### Instruction
Using the listing below, extract each line that has the word "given" in it.

● ● ●

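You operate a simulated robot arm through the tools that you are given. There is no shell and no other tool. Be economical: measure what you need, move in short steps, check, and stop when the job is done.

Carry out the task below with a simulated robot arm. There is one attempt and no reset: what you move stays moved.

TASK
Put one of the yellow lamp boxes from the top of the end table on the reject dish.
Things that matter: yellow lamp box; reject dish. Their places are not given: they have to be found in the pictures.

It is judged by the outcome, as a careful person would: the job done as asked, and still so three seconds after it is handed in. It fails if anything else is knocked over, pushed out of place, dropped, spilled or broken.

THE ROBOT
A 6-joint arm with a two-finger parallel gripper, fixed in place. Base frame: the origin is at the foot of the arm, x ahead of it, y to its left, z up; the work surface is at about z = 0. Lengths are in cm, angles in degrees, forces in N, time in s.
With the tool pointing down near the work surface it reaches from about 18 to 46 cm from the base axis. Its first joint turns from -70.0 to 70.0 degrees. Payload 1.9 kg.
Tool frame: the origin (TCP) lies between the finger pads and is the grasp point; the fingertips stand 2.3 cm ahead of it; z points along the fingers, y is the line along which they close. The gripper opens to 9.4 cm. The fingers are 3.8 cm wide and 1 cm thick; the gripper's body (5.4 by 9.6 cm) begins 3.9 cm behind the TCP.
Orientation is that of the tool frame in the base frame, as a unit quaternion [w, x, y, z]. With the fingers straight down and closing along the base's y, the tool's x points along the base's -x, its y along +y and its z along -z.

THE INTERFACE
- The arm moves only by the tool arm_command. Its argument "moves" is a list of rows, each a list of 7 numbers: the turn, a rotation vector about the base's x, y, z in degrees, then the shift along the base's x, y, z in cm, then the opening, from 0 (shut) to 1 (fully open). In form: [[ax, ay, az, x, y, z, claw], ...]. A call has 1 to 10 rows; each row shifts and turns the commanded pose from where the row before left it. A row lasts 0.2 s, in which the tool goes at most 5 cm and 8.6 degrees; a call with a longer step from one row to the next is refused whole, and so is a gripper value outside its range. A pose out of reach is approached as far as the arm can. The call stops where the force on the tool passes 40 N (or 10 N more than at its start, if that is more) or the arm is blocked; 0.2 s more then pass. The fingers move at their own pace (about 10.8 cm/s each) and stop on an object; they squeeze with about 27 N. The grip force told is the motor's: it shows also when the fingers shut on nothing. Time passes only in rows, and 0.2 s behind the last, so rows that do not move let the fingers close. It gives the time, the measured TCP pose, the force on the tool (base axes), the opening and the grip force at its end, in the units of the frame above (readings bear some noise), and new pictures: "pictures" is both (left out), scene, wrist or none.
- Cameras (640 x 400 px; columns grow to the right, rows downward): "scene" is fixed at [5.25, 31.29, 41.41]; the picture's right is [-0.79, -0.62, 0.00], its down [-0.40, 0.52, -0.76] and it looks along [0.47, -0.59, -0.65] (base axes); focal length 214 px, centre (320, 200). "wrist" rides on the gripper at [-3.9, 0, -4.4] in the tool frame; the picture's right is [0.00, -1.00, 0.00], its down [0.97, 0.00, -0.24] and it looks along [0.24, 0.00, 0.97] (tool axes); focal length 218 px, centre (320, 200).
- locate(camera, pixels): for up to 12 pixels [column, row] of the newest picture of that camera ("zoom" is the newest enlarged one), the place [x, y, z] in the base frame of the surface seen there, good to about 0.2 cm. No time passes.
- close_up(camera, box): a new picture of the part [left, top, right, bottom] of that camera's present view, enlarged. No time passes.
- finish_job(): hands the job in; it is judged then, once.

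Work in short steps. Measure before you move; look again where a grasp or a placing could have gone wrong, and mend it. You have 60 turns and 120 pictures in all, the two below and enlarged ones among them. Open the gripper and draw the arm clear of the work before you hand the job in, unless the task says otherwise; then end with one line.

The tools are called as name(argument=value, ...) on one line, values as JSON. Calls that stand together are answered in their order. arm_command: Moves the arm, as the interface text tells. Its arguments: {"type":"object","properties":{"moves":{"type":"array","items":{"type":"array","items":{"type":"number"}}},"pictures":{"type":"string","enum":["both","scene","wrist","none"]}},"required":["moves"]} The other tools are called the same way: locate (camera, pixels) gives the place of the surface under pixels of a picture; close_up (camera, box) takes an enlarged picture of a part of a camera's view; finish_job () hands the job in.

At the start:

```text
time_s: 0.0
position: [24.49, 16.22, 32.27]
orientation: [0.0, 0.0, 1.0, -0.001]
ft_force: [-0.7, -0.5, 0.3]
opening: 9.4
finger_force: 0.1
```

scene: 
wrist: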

● ● ●

### Exercise result
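You operate a simulated robot arm through the tools that you are given. There is no shell and no other tool. Be economical: measure what you need, move in short steps, check, and stop when the job is done.
Things that matter: yellow lamp box; reject dish. Their places are not given: they have to be found in the pictures.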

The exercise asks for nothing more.